What the task requires
Your task is to transcribe the data in full.
— BEGIN —
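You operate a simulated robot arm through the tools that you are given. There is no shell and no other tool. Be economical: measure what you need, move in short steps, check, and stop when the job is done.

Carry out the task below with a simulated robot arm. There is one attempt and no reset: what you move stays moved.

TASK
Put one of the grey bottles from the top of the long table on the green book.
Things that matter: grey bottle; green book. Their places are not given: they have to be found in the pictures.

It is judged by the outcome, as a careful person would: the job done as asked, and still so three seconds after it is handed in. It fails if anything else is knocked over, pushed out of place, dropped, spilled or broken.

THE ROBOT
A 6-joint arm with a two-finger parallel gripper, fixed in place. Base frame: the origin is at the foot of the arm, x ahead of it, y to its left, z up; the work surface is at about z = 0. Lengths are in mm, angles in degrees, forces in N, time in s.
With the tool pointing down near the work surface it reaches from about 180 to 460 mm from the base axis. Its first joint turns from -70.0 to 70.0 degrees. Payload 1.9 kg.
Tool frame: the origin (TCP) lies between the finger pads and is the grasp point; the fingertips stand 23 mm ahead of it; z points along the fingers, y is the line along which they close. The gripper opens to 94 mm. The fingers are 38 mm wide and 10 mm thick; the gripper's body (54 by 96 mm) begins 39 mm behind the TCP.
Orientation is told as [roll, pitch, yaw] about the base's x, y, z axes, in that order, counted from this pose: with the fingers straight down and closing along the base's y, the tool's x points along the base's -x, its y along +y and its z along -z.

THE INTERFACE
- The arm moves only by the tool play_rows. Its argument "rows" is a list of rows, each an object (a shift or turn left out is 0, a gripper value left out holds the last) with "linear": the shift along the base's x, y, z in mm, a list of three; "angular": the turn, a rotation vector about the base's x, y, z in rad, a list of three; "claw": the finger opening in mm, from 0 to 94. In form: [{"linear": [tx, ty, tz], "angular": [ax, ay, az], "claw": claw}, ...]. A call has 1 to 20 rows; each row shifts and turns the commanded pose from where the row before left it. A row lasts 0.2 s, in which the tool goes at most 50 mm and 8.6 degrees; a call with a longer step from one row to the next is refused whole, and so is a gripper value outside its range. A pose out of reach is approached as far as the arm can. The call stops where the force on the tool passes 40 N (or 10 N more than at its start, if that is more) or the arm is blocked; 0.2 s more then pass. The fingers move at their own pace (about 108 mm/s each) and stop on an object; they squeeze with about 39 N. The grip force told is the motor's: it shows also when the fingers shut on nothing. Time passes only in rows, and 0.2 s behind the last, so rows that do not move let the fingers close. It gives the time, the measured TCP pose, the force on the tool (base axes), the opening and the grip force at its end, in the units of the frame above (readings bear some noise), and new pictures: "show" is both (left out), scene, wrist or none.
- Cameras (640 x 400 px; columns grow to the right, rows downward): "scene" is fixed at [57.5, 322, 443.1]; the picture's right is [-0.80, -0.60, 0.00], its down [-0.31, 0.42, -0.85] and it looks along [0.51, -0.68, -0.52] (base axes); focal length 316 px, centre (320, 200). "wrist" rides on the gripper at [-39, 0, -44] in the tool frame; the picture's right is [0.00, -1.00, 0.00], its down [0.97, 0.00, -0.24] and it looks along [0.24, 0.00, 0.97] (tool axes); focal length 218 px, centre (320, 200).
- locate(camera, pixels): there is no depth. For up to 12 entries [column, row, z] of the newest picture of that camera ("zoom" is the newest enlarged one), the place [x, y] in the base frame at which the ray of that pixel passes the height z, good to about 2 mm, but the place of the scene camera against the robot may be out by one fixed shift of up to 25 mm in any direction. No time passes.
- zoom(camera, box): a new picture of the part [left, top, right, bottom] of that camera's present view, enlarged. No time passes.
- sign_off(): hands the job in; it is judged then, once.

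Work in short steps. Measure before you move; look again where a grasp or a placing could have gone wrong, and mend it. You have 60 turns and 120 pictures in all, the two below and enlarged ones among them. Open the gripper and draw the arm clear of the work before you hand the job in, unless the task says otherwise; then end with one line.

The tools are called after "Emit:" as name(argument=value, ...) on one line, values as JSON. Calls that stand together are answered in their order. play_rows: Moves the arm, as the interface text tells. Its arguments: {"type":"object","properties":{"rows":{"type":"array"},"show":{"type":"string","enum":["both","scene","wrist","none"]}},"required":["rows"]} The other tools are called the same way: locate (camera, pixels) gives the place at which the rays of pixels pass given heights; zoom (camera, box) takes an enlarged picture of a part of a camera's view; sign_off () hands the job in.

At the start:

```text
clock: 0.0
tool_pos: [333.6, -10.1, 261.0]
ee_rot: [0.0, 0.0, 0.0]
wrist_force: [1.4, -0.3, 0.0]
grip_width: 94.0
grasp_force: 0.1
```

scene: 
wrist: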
— END —
Reply to the task
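You operate a simulated robot arm through the tools that you are given. There is no shell and no other tool. Be economical: measure what you need, move in short steps, check, and stop when the job is done.

Carry out the task below with a simulated robot arm. There is one attempt and no reset: what you move stays moved.

TASK
Put one of the grey bottles from the top of the long table on the green book.
Things that matter: grey bottle; green book. Their places are not given: they have to be found in the pictures.

It is judged by the outcome, as a careful person would: the job done as asked, and still so three seconds after it is handed in. It fails if anything else is knocked over, pushed out of place, dropped, spilled or broken.

THE ROBOT
A 6-joint arm with a two-finger parallel gripper, fixed in place. Base frame: the origin is at the foot of the arm, x ahead of it, y to its left, z up; the work surface is at about z = 0. Lengths are in mm, angles in degrees, forces in N, time in s.
With the tool pointing down near the work surface it reaches from about 180 to 460 mm from the base axis. Its first joint turns from -70.0 to 70.0 degrees. Payload 1.9 kg.
Tool frame: the origin (TCP) lies between the finger pads and is the grasp point; the fingertips stand 23 mm ahead of it; z points along the fingers, y is the line along which they close. The gripper opens to 94 mm. The fingers are 38 mm wide and 10 mm thick; the gripper's body (54 by 96 mm) begins 39 mm behind the TCP.
Orientation is told as [roll, pitch, yaw] about the base's x, y, z axes, in that order, counted from this pose: with the fingers straight down and closing along the base's y, the tool's x points along the base's -x, its y along +y and its z along -z.

THE INTERFACE
- The arm moves only by the tool play_rows. Its argument "rows" is a list of rows, each an object (a shift or turn left out is 0, a gripper value left out holds the last) with "linear": the shift along the base's x, y, z in mm, a list of three; "angular": the turn, a rotation vector about the base's x, y, z in rad, a list of three; "claw": the finger opening in mm, from 0 to 94. In form: [{"linear": [tx, ty, tz], "angular": [ax, ay, az], "claw": claw}, ...]. A call has 1 to 20 rows; each row shifts and turns the commanded pose from where the row before left it. A row lasts 0.2 s, in which the tool goes at most 50 mm and 8.6 degrees; a call with a longer step from one row to the next is refused whole, and so is a gripper value outside its range. A pose out of reach is approached as far as the arm can. The call stops where the force on the tool passes 40 N (or 10 N more than at its start, if that is more) or the arm is blocked; 0.2 s more then pass. The fingers move at their own pace (about 108 mm/s each) and stop on an object; they squeeze with about 39 N. The grip force told is the motor's: it shows also when the fingers shut on nothing. Time passes only in rows, and 0.2 s behind the last, so rows that do not move let the fingers close. It gives the time, the measured TCP pose, the force on the tool (base axes), the opening and the grip force at its end, in the units of the frame above (readings bear some noise), and new pictures: "show" is both (left out), scene, wrist or none.
- Cameras (640 x 400 px; columns grow to the right, rows downward): "scene" is fixed at [57.5, 322, 443.1]; the picture's right is [-0.80, -0.60, 0.00], its down [-0.31, 0.42, -0.85] and it looks along [0.51, -0.68, -0.52] (base axes); focal length 316 px, centre (320, 200). "wrist" rides on the gripper at [-39, 0, -44] in the tool frame; the picture's right is [0.00, -1.00, 0.00], its down [0.97, 0.00, -0.24] and it looks along [0.24, 0.00, 0.97] (tool axes); focal length 218 px, centre (320, 200).
- locate(camera, pixels): there is no depth. For up to 12 entries [column, row, z] of the newest picture of that camera ("zoom" is the newest enlarged one), the place [x, y] in the base frame at which the ray of that pixel passes the height z, good to about 2 mm, but the place of the scene camera against the robot may be out by one fixed shift of up to 25 mm in any direction. No time passes.
- zoom(camera, box): a new picture of the part [left, top, right, bottom] of that camera's present view, enlarged. No time passes.
- sign_off(): hands the job in; it is judged then, once.

Work in short steps. Measure before you move; look again where a grasp or a placing could have gone wrong, and mend it. You have 60 turns and 120 pictures in all, the two below and enlarged ones among them. Open the gripper and draw the arm clear of the work before you hand the job in, unless the task says otherwise; then end with one line.

The tools are called after "Emit:" as name(argument=value, ...) on one line, values as JSON. Calls that stand together are answered in their order. play_rows: Moves the arm, as the interface text tells. Its arguments: {"type":"object","properties":{"rows":{"type":"array"},"show":{"type":"string","enum":["both","scene","wrist","none"]}},"required":["rows"]} The other tools are called the same way: locate (camera, pixels) gives the place at which the rays of pixels pass given heights; zoom (camera, box) takes an enlarged picture of a part of a camera's view; sign_off () hands the job in.

At the start:

```text
clock: 0.0
tool_pos: [333.6, -10.1, 261.0]
ee_rot: [0.0, 0.0, 0.0]
wrist_force: [1.4, -0.3, 0.0]
grip_width: 94.0
grasp_force: 0.1
```

scene: 
wrist: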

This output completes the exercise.